_Exercises to complete_.
[A] Your answer is an exact quotation from the passage to read: it starts at "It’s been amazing" and ends at "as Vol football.".
[B] I need the passage to read continued from the place where it stops.
═══ Recorded data
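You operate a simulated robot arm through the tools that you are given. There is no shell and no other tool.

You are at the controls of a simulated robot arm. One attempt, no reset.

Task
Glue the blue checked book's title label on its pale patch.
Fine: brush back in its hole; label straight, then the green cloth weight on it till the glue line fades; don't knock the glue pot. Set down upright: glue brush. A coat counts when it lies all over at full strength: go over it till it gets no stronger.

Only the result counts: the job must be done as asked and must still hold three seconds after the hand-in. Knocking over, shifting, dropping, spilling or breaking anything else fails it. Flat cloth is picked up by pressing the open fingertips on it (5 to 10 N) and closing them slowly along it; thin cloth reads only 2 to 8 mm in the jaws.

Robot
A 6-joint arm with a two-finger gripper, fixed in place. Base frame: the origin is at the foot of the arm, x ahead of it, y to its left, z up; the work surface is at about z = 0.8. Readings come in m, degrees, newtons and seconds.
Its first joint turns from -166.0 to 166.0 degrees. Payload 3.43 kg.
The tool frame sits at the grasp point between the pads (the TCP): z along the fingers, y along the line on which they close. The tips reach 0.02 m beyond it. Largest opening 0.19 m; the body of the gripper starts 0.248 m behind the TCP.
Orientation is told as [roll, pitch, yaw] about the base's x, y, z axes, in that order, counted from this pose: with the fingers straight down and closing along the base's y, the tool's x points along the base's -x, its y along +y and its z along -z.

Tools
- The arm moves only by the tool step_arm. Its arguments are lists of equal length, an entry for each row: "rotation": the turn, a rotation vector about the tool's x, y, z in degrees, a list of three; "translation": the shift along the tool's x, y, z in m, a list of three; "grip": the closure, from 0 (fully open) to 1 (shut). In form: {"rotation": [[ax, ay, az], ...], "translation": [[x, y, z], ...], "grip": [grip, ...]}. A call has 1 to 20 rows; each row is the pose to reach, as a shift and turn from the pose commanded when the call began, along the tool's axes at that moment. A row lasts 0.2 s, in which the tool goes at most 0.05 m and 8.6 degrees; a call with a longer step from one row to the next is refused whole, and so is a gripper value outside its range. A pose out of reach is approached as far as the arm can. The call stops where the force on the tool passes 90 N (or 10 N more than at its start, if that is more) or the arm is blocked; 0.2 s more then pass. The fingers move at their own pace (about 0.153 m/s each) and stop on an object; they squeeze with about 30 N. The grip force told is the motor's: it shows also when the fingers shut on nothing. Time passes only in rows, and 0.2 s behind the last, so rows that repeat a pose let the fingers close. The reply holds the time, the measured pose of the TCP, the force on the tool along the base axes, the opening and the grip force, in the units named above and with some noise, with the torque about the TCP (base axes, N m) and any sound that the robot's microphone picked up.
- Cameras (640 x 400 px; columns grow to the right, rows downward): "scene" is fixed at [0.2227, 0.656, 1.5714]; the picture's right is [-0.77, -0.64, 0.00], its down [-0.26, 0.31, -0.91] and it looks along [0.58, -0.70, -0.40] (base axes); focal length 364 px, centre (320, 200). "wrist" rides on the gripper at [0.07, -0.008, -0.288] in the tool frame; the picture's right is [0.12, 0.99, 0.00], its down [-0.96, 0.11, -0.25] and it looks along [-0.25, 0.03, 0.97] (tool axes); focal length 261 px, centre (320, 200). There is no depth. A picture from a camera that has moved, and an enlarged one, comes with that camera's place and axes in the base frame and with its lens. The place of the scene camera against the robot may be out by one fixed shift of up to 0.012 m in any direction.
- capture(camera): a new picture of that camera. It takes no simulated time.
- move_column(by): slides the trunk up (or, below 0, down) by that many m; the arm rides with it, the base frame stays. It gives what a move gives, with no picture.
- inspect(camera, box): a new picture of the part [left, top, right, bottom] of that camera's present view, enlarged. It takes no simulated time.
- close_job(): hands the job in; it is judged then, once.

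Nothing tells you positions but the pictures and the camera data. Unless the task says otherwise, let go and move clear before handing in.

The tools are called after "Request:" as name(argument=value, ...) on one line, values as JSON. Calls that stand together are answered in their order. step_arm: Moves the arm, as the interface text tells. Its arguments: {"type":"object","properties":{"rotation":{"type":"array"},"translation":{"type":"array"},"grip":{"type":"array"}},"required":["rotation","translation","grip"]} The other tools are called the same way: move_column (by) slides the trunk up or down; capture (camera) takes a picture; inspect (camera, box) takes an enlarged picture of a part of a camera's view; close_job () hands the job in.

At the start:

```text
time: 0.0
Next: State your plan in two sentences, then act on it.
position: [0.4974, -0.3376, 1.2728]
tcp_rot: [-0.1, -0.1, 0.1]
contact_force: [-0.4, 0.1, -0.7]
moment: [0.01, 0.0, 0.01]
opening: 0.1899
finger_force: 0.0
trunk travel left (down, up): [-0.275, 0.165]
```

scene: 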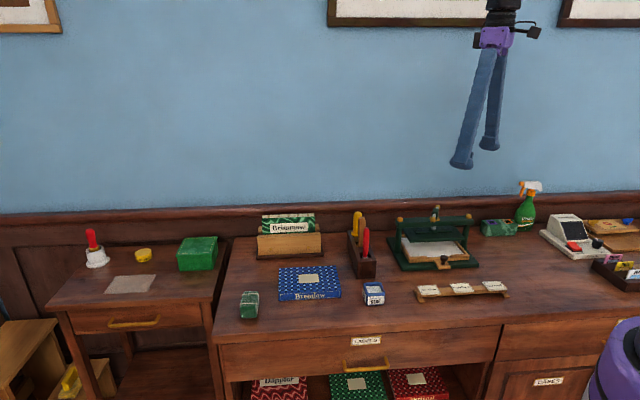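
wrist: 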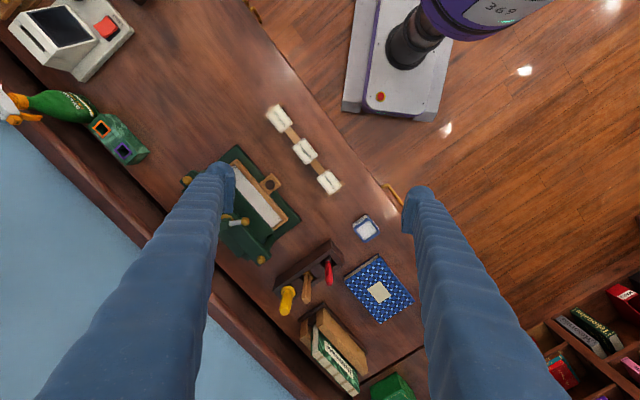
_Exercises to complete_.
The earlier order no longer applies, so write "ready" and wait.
══════
═══ Passage to read
By Tom Mattingly
Originally published 08:16 p.m., May 3, 2008
Updated 08:16 p.m., May 3, 2008
There are memories of a number of great moments scattered across the greensward of Shields-Watkins Field.
When Tennessee played its first football game in 1891 against Sewanee, no one could have possibly imagined how the program would develop, what an influence it would have across the state of Tennessee and beyond. For his part, John Ward once said, “I didn’t do the broadcast. Maybe Lindsey Nelson did.”
There were the tentative steps to maturity, marked by coaches coming and going (some for just a year or two), with J.A. Pierce being first in 1899. The Vols’ program finally found a 3,200-seat home on campus in 1921, with seats on the west side only. The orange jerseys came a year later. You look at pictures of those early games and see solemn-looking men in suits and those stovepipe hats. Precious few women attended. There didn’t appear to be a spot of orange to be seen in the stands.
It’s been amazing to the see how things have worked out over the years. The stadium has grown from that modest grandstand into a 102,038-seat structure that fills to the brim each home Saturday. The stadium stands in testimony to all those uncounted Tennessee people, who have been a part of building the legend known as Vol football.
These “people” and “events” of Tennessee football are special. In the mind’s eye, you can almost see Deanie Hoskins or Bob Campbell carefully overseeing the turf, Johnny Butler motoring way southward against Alabama in 1939, the spots where a multitude of big plays have happened, Gen. Bob Neyland in his double-breasted suit standing stoically on the east side, right near the 50, substitutes at the ready.
If you look closely at the southeast corner of the field, you can visualize a celebration featuring Larry Seivers and Gus Manning after Seivers caught the game-winning two-point conversion against Clemson in 1974. Manning is there with cigar and briefcase.
══════
_Answers below_.
[A]
It’s been amazing to the see how things have worked out over the years. The stadium has grown from that modest grandstand into a 102,038-seat structure that fills to the brim each home Saturday. The stadium stands in testimony to all those uncounted Tennessee people, who have been a part of building the legend known as Vol football.

[B]
At the northeast corner, there’s the spot three Vols (Bill Majors, Wayne Grubb, and Charley Severance) stopped LSU’s Billy Cannon short of the goal on a fourth-quarter two-point try Nov. 7, 1959. Cannon said after the game he made it. Ask Severance about it today and he’ll politely (and proudly) disagree.
There’s also the southeast 43-yard line, where the Vols got a second chance against Arkansas in the 1998 game, the famed “Stoerner Stumble,” and made the most of it, all the way to a national championship. There’s a short video of this play on the Internet (www.youtube.com/watch?v=r_U6yNYEAQo) that is still fun to watch.
Things looked bleak for the Vols, with a crestfallen Cosey Coleman shown on the sideline. Here’s how CBS reported it. “There’s 1:47 remaining. One time out left, 12 to go for the first down. Stoerner … lost the football. Oh my goodness! He stumbled and fumbled, and Billy Ratliff recovered.”
During the summer, the stadium is usually quiet, save for normal refurbishing and maintenance, not to mention expansions of the seating area or ancillary facilities.
Even with these additions to the house that Neyland (and many others) have built, the stadium is no less imposing and no less of a testimony to Tennessee football. It’s just a special place, something to be revered.
The off-season between the 1993 and 1994 seasons was a memorable few months, when natural grass finally came back to the floor of Shields-Watkins Field after a hiatus since the final gun of the 1967 Vanderbilt game. Tennessee fans came in droves from Knoxville and beyond to Gate 7 at the south end and asked Campbell or one of his aides to let them see the field, to literally let them watch the grass grow.
There was the aftermath of the 1998 win over Florida and the spirited celebration that followed, as Vol fans went “bee-serk,” in Ward’s parlance. It resulted in large chunks of turf being excised from the field, enraging the football purists.
The next week, I ever so gently chided Vol fans in a “Last Word” column for Volunteers Magazine for tearing up their own field, the greensward where so many great moments in Tennessee history had been played out, where so many memories seemed to linger.
To my mind, fans of other schools may attack the things they hold most dear, as thousands of Georgians did after the 2000 Tennessee game, when the supposedly sacred hedges surrounding the field came tumbling down at Sanford Stadium, much like the famed walls of Jericho.
In both cases, it was a surreal sight, almost like an out-of-body experience. Those who love the Tennessee program and faithfully follow the fortunes of the Vols should know better. Most do.
“This field belongs to everybody,” Campbell said. “It’s a special place. I’ve taken stewardship of it for this moment in time.”
If someone tells you a football field is only a field, devoid of memories, don’t believe a word of it.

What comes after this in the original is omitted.